04 febrero 2021

El mundo de Demolition man

Soy un fan de la película Demolition Man (Marco Brambilla, 1993), protagonizada, entre otros, por Sylvester Stallone, Sandra Bullock, Wesley Snipes y Nigel Hawthorne. En ella, se describe un mundo urbano futuro en la que la violencia apenas existe, la sal y la grasa son ilegales y todo el mundo es, en apariencia, bueno y feliz. ¿Todos? No, unos pocos bravos valientes undergrounders subsisten literamente en el subsuelo de la ciudad desafiando el orden establecido.

 

Dejando aparte el tema principal de la película: el rol que tiene la violencia y el control del estado sobre el individuo, hay algunos detalles bastante interesantes que son perfectamente reconocibles en el mundo postpandemia al que nos dirigimos a marchas forzadas.

 

Por ejemplo, las personas no se saludan por contacto. Hacen un gesto raro, como nosotros hacemos ahora dándonos el codo y haciendo señas más o menos elaboradas para denotar afecto o simplemente para “comunicar nuestra presencia”, como dice uno de los personajes en la película.

 

También vamos hacia un mundo hipersaludable. Esto ya era así antes de la pandemia.
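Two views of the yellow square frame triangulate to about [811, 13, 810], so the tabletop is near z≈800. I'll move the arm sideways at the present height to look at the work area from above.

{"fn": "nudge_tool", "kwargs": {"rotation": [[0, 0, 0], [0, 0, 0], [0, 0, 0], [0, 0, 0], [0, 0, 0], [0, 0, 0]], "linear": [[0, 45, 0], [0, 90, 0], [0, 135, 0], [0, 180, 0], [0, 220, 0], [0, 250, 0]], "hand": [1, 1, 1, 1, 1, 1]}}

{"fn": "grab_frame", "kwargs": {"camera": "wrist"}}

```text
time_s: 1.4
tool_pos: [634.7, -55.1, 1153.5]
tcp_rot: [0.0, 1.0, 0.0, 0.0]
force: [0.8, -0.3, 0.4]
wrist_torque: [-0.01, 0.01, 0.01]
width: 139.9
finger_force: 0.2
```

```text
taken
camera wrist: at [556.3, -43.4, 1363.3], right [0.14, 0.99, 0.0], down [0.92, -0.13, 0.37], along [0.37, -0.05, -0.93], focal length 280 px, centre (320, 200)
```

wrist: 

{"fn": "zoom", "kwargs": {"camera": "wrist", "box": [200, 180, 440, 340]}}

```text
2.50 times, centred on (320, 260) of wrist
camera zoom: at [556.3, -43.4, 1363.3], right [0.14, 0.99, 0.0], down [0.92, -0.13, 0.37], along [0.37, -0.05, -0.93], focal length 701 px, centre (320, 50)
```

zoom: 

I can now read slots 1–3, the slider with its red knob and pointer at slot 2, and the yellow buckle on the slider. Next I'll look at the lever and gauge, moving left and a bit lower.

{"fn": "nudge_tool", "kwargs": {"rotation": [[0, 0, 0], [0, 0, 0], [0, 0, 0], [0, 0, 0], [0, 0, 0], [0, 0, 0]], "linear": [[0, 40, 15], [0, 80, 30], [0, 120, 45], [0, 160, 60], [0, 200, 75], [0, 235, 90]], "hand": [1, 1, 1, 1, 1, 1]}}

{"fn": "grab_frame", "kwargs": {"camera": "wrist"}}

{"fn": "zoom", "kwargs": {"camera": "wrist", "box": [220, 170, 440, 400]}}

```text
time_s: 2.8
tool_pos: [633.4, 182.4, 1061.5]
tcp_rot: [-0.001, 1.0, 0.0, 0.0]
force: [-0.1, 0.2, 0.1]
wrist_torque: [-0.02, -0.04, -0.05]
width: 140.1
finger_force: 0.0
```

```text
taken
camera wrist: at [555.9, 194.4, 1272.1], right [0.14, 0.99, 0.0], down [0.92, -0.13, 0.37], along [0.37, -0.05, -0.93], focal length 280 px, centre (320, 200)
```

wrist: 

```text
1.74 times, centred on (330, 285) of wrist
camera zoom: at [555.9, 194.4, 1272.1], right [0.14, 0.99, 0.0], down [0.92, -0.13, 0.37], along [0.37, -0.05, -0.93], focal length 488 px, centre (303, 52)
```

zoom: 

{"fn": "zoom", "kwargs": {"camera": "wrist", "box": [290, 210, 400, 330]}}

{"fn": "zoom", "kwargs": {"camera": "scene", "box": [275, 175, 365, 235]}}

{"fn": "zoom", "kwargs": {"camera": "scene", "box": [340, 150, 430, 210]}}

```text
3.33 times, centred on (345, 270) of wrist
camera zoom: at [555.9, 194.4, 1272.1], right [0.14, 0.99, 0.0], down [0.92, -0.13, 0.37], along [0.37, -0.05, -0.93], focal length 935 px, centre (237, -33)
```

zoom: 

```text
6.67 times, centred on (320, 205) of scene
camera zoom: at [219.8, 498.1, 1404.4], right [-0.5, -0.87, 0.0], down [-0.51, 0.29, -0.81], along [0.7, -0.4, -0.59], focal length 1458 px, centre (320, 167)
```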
Se hablaba de impuestos a las bebidas azucaradas, reducción de la cantidad de sal o de grasas en las comidas, reducción de los alimentos ultraprocesados (como los embutidos o la hamburguesas) y cosas por el estilo.

 

Los menús escolares debían contener productos ecológicos, saludables, de proximidad y, a ser posible, baratos y chachis. Bueno, todo no se puede, ¿no?

 

En el mundo de Demolition Man, la sal, el azúcar, la grasa, la carne… todas esas cosas que son malas para la salud están prohibidas y son ilegales. La gente no se muere de hambre pero no me gustaría ir a una comida de las que se organizan por allí, porque podría ser tremendamente aburrido.

 

Otra cosa que está prohibida: el sexo. Bueno, sexo, sexo, sí que tienen, mediante una especie de casco de realidad virtual, pero lo que se dice “intercambio de fluidos”, nada de nada. Insalubre y por tanto, ilegal. No se dice cómo se reproducen, pero debe ser un proceso muy higiénico y muy aburrido.

 

De hecho, la protagonista, Lenina Huxley (una clara referencia a la distopía: ¿Un mundo feliz?, de Aldous Huxley) dice que la Humanidad fue afectada por una serie de pandemias víricas que la diezmaron. Vaya, que la película acertó bastante por dónde iban a ir los tiros en el futuro y aunque sea fuertemente paródica, en algunos aspectos, la bola de cristal funcionó.

 

Otra de las cosas en que acertó fue que en ese mundo, los ordenadores ejercen de psicólogos y les puedes hablar y te contestan. Una especie de programa Eliza. Nosotros tenemos nuestras Cortana, Siri o Alexa. Tampoco vamos muy desencaminados, ¿verdad?.

 

Y por supuesto, el estado monitoriza a los ciudadanos en todo momento. Cámaras y micrófonos por todas partes. Nada de lenguaje soez (“¡Bip! Multa de cincuenta créditos por violación del estatuto de moralidad verbal”), ni conductas incívicas y mucho menos nada de cosas tan terribles como pintadas en los edificios.

 

Tiene gracia porque en una de las escenas de la película se muestra una reunión del consejo directivo de la ciudad en la que los consejeros se reúnen telemáticamente, justo como durante la pandemia están haciendo muchos de nuestros gobernantes.

 

¿Vamos derechitos a ese mundo insulso, bonista, ultracorrecto y soso que describe la película? Podéis apostar vuestra cabeza a que sí.

 

El personaje que interpreta Wesley Snipes -Simon Phoenix-, un criminal superviviente del ultraviolento siglo XX, lo describe de manera políticamente incorrecta, con un delicioso lenguaje soez y muy poco inclusivo, que me encanta.